Source:
Franco Morini, Ulteriore capitolo dell’infinita saga “Nemo” in L’Ultima Crociata, marzo 2019

A Francesco Gnecchi Ruscone da bimbo in casa insegnarono che «ogni privilegio è un debito»: etica cavalleresca che impone un «ritornare» ciò che si è avuto e che formò il carattere del protagonista di Missione «Nemo» -. Un’Operazione segreta della Resistenza militare italiana 1944-45 (Mursia). Cooptato da Emilio Elia, detto Nemo, (capitano di corvetta della Regia Marina, già combattente nella I Guerra mondiale, poi nella II, quindi primo questore di Milano), doveva eseguire rilievi cartografici della linea difensiva progettata dai tedeschi a nord del Po. Elia dopo l’8 settembre ’43 agì per l’Intelligence britannica per trasmettere notizie militari, industriali e politiche. Obiettivo finale degli Alleati era «stabilizzare l’Italia del dopoguerra dal punto di vista sociale prima che politico». Cardine della ricostruzione i bacini idroelettrici, fornitori di energia alle industrie di pianura. «Nemo Op. Sand II» con «sand» (=sabbia) si riferisce allo sbarco di Elia (portato dagli Alleati) in un paesino delle Cinque Terre.
Le scelte di Francesco, in linea con la sua famiglia di soldati, nascono improntate ad onore ma con pragmatismo.
[…] Con lo stesso pragmatismo Francesco, ventenne studente del Politecnico, si lascia cooptare da Nemo perché, caduto Mussolini, ritiene «il problema maggiore portare l’Italia fuori dalla guerra». Parte in bici per la missione con due libri: Kim di Kipling e Introduzione all’Architettura moderna di Sartoris. Dopo un anno di attività, torturato dalle SS germaniche di Padova, non fa il nome di nessuno dei compagni. Riscattato con un pagamento in monete d’oro, commenta: «Gli eroici nibelunghi, prima del fugone finale, sono diventati un’anonima sequestri».
In corollario alla missione, è mandato a recuperare 40 casse di documenti segreti dell’Archivio di Stato, trafugate dai tedeschi, tra cui viene ritrovata la collezione numismatica di Vittorio Emanuele III. Nel suo raccontare, ciò che più piace, è il proporsi senza enfasi. Di sé e dei suoi compagni dice: «In noi un po’ di Sandokan e Don Chisciotte, di Primula Rossa e Gianburrasca, dovevamo fare quello che ci pareva giusto e farne un buon lavoro».

Task requirements: I need the source continued from the place where it stops.

Supplied material:
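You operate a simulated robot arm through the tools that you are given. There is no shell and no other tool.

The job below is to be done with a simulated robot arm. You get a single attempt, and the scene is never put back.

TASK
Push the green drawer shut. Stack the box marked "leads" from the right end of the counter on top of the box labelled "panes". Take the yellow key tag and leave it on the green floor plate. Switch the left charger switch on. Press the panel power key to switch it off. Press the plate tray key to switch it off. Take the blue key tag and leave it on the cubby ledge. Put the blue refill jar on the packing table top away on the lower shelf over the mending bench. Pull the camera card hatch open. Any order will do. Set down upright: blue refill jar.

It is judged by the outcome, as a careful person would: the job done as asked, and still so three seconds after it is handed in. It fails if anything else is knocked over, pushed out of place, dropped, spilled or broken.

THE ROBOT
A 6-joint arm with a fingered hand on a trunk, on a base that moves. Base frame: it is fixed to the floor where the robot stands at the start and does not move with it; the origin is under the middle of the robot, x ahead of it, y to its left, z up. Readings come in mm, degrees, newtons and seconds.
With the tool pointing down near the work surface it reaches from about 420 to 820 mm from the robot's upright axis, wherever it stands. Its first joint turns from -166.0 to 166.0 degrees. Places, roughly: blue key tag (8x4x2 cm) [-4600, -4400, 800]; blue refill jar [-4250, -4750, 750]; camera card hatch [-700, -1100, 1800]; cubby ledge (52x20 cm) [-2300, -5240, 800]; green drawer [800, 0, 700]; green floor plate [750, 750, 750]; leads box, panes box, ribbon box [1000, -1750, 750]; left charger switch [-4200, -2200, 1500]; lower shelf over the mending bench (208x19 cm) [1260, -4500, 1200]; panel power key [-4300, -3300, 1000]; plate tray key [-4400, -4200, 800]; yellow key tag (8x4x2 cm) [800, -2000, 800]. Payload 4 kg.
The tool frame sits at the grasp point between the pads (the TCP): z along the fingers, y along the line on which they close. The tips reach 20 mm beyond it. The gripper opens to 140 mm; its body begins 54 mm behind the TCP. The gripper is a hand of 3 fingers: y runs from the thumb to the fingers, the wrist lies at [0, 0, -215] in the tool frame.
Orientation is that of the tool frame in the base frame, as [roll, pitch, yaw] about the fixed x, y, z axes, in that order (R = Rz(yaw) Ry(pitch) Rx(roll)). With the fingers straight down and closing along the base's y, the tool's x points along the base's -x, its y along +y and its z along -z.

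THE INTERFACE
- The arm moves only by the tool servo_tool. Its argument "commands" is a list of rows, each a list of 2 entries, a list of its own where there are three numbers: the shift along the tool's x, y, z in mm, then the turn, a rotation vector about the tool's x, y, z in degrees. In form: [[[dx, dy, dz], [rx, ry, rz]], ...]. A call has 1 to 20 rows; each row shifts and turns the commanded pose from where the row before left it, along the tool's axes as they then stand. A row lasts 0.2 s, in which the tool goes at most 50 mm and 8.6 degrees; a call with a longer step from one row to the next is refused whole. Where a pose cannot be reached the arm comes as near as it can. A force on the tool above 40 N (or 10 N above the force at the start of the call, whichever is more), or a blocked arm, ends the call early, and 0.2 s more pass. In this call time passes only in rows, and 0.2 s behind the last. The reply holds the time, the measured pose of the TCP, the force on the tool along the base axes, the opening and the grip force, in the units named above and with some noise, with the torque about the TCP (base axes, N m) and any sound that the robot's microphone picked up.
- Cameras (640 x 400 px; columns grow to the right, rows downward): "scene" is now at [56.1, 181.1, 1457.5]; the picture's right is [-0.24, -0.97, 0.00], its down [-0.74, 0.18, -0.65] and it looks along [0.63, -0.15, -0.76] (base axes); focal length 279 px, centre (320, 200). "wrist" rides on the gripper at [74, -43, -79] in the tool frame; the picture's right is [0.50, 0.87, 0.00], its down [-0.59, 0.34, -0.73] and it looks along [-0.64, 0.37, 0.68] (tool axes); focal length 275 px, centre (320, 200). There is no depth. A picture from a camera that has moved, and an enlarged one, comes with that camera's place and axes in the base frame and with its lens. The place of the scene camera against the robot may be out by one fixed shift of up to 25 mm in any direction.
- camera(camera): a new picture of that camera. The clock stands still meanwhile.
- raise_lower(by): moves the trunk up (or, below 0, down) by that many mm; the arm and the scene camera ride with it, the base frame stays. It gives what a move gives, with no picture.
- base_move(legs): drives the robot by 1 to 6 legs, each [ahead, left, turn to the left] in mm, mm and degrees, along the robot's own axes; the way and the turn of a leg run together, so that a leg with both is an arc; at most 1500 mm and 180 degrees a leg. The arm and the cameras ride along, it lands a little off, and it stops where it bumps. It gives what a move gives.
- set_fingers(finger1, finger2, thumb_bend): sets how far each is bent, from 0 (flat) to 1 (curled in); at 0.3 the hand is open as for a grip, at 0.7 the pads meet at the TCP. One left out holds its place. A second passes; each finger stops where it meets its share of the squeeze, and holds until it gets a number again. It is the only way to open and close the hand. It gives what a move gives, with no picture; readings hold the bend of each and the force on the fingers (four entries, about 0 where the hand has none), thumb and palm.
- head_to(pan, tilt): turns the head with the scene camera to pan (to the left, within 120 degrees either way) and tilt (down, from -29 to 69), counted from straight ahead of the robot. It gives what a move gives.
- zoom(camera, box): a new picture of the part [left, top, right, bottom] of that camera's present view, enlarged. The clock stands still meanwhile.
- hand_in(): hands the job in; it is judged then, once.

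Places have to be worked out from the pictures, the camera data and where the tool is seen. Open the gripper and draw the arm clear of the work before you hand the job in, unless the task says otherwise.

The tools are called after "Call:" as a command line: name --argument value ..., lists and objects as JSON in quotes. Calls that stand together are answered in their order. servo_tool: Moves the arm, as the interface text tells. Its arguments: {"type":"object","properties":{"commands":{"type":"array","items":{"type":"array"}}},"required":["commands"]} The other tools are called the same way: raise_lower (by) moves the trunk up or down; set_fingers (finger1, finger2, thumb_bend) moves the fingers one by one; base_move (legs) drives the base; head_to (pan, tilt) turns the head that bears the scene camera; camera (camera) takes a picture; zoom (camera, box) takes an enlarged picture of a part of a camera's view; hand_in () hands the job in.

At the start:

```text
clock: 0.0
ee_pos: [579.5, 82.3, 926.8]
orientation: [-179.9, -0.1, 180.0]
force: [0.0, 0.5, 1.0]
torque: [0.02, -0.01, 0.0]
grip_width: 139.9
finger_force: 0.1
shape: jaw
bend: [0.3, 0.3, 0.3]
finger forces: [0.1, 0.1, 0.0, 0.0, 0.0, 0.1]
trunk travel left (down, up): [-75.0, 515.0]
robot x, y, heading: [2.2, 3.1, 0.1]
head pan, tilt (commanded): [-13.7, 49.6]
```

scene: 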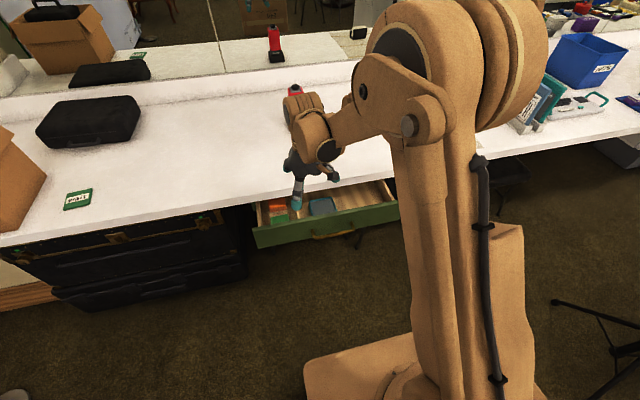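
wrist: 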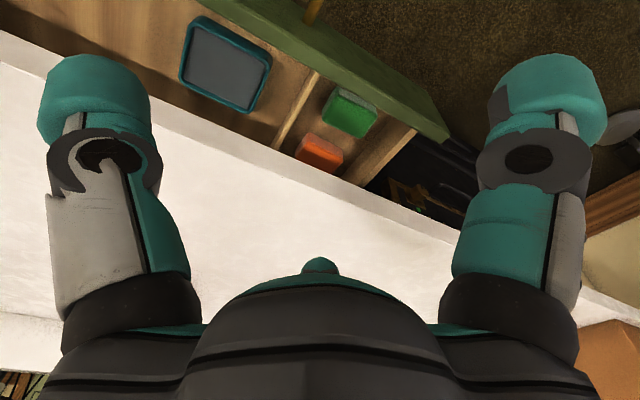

Written answer:
Nella premessa Marino Viganò, diplomato in Scienze politiche alla Cattolica di Milano, dottore di ricerca in Storia militare a Padova, sottolinea: «In Inghilterra Harry Hinsley tra il 1979 e il ’90 pubblicò in cinque volumi la storia dell’Intelligence, mentre la storiografia italiana ad ora non ha avuto quasi accesso alle carte del Sim (Servizio Informazioni Militare). Per raccontare «Missione Nemo» ha scelto Gnecchi Ruscone perché ne lesse l’autobiografia in inglese, del ’99: Quando essere italiani era difficile. Così difficile raggiungere le carte del Sim che lo storico Gianfranco Bianchi riferisce sulla «Nemo» (Per la Storia, Vita e Pensiero, 1989) in 10 righe «autocompiaciute» (secondo Viganò) per la scoperta. Bianchi è stato giornalista per 50 anni, storico del Fascismo di cui raccolse documenti dalla caduta di Mussolini. Grande educatore di coscienze di giovani, fondò con Apollonio la Scuola della Comunicazioni Sociali, con sede prima a Bergamo poi alla Cattolica.
Nell’appendice documentaria, redatta da Viganò con Susanna Sala Massari, colpisce il fiume di denaro (finanziamenti della missione) da gruppi industriali e banche, italiani ed esteri. Nell’elenco nominativo dei quasi 200 collaboratori, anche don Paolino Beltrame Quattrocchi e Suor Giovanna.
Redazione, Missione «Nemo», un eroe contro i nazisti, il Giornale.it, 7 maggio 2011

Parma: Archivio di Stato
Fonte: Mapio.net

[…] L’intesa tra SIM-Marina e «Missione Nemo» (aprile 1944)
Il contributo offerto da Padre Paolino a favore del SIM-Marina (intelligence) si amplia ulteriormente quando questo organismo arriva a realizzare un’intesa con i membri della «Missione Nemo».[25] Il 1° aprile del 1944 la struttura di intelligence di Parma, collegata al SIM-Marina, si integra con la «Missione Nemo». Ciò avviene a Parma, in un incontro tra il Capitano di Corvetta Emilio Elia [26] (della «Nemo») e Padre Paolino (del SIM-Marina).[27]
Per comprendere tale dinamica è utile fornire qualche dato sulla «Missione». Fu istituita dall’«Office of Strategic Services» (O.S.S., intelligence USA). Si sviluppa dal marzo del 1944 arrivando a inserire propri membri in punti strategici della Repubblica Sociale Italiana, nei CLN di Milano e Trieste, nel CLNAI (Comitato di Liberazione Nazionale Alta Italia).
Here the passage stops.